Roanoke Times Copyright (c) 1995, Landmark Communications, Inc. DATE: SATURDAY, May 8, 1993 TAG: 9305100271 SECTION: EDITORIAL PAGE: A-7 EDITION: METRO SOURCE: DATELINE: LENGTH: Medium
But light penalties don't ease Virginians' heaviness of heart at the sight of a UVa with a sullied image akin to that of some football or basketball factories in the country.
The image is not necessarily the reality. The university turned itself in. It spent $366,000 in athletic-department funds to make a thorough internal probe. It took corrective measures on its own, including firing those most directly involved with the granting of interest-free loans to athletes.
Those factors are said to have softened the punishment, which involves the number of football scholarships, the number of graduate coaching assistants and other such carefully calibrated minutiae.
The university's admirable response was a good reason for the NCAA's light hand. One hopes it was also the only reason, and there is no relevance in the fact that Dick Schultz, now executive director of NCAA, was UVa's athletic director from 1981 to 1987. Granting interest-free loans to UVa athletes goes back to his era, but NCAA investigators ruled that the statute of limitations had expired on the earlier infractions.

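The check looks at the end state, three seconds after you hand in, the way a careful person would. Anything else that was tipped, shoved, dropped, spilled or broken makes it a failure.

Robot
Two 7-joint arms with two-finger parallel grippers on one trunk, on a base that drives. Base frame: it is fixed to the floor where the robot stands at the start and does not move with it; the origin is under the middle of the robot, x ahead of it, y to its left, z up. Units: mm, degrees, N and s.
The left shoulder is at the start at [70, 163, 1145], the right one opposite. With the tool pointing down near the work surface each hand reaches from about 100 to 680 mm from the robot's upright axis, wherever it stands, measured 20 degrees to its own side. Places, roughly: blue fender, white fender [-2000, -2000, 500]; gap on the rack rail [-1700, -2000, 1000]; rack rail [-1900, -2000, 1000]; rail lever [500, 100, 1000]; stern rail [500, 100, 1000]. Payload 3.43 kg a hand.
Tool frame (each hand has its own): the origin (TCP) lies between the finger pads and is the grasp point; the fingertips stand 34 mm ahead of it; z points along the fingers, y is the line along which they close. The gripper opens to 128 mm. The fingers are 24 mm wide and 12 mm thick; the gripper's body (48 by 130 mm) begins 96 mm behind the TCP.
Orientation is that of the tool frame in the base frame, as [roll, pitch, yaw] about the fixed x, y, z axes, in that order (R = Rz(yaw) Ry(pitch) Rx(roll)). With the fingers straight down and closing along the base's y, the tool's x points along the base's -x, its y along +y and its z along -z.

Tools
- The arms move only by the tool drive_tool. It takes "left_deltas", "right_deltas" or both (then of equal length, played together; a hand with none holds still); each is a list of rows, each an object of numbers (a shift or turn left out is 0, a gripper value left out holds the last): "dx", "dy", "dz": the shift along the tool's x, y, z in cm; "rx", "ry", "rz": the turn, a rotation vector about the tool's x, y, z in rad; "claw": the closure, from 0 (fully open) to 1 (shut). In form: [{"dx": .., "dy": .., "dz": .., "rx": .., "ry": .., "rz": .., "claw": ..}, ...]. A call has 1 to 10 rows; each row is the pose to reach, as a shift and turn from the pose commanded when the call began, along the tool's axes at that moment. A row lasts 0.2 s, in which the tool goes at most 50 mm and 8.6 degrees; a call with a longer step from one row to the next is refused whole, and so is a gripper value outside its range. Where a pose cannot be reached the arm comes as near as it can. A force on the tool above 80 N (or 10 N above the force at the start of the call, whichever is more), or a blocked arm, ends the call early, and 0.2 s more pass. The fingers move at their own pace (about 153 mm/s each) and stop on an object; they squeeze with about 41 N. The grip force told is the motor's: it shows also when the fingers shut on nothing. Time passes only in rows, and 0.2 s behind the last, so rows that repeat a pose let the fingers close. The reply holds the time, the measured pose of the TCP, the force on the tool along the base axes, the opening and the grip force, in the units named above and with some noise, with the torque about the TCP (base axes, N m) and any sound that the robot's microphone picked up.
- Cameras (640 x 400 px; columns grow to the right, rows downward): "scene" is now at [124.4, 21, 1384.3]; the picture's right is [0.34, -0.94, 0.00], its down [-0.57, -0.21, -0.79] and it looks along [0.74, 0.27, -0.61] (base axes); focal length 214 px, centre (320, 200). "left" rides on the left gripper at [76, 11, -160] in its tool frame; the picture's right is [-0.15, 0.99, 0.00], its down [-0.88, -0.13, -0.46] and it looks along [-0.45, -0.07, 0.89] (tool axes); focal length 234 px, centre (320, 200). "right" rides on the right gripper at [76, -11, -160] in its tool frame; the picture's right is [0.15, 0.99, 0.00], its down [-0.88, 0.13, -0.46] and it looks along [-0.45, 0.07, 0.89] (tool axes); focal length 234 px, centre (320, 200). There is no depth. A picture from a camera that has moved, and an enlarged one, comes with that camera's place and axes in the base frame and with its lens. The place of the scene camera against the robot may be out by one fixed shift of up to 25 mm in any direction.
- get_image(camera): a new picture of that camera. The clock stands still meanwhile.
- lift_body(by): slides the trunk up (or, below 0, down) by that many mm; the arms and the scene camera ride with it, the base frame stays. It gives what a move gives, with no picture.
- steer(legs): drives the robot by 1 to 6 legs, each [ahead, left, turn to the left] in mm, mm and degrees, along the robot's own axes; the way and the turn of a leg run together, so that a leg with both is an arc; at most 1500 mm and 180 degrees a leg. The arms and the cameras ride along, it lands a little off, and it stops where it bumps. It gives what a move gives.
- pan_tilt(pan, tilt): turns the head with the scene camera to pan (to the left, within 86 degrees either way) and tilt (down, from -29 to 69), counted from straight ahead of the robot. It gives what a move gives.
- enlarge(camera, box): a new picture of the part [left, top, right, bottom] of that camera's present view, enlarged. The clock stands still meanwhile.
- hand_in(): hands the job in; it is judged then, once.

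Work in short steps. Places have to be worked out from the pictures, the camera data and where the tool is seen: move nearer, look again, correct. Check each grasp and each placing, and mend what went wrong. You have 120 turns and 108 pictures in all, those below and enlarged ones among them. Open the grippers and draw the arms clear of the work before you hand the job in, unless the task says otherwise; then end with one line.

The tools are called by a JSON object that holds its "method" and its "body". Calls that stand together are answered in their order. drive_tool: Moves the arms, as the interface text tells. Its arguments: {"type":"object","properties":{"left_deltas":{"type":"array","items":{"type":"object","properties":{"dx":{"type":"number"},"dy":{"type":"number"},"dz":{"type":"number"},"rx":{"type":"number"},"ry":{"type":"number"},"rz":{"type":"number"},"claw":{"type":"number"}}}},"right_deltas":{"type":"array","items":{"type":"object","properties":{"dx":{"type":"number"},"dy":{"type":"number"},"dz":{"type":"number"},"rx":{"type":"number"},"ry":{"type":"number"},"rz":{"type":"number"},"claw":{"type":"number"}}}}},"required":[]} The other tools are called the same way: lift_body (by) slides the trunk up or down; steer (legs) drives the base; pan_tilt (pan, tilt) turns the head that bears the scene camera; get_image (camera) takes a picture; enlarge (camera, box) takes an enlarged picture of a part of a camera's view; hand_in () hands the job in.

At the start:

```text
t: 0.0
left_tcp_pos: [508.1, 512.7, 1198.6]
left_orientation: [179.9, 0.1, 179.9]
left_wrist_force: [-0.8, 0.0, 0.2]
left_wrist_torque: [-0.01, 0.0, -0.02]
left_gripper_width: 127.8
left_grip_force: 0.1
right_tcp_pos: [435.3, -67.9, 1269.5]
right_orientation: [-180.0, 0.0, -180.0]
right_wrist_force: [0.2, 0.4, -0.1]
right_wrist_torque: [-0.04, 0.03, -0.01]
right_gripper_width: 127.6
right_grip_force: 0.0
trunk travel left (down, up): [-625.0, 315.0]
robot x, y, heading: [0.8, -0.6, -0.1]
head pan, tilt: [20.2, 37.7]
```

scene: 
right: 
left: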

In any event, it is the actions taken by the university when the violations were discovered - not the ensuing penalties and their relative lightness - that relieve some of the disappointment by removing some of the stain.
This is not the first time that the integrity of a Virginia university has been eroded by athletic-department irregularities, nor were the problems at UVa as serious as some in the past have been.
In the more innocent era of the '50s, the nation was shocked by a widespread classroom-cheating scandal involving athletes at Washington and Lee University. It led W&L to abandon big-time sports altogether, and the university to this day competes only in the NCAA's non-scholarship, for-fun-only Division III.
In the '80s, Virginia Tech got into trouble for a number of NCAA violations. They mostly involved recruiting violations and the like, but they included at least one instance of academic cheating.
UVa's sins apparently were limited to such things as the interest-free loans and overcompensation of graduate coaching assistants. In a way, they seem trivial. But they could have provided UVa an unfair competitive advantage over rivals who stayed within the rules.
Sharpening the disappointment about UVa, and Tech before that, is the reputation that Virginia colleges used to enjoy for running remarkably clean athletic programs. Even the W&L scandal, because of the strength and conclusiveness of the university's response, in the end may have burnished more than tarnished the school's reputation.
What proved wise for a small, private liberal-arts college such as W&L is probably not much of an option for a comprehensive state university such as UVa or Tech. Their task is different, and harder.
The job isn't limited to finding the right (and oft-remarked) balance between the pressure to win and the upholding of academic standards. In maintaining Division I athletic programs, institutions also pledge their word to abide by rules that at times can seem arcane or arbitrary or both.
The key issue in UVa's troubles with the NCAA was never crime and punishment. It was institutional breach of faith - partly mitigated by UVa's make-good efforts, but only partly.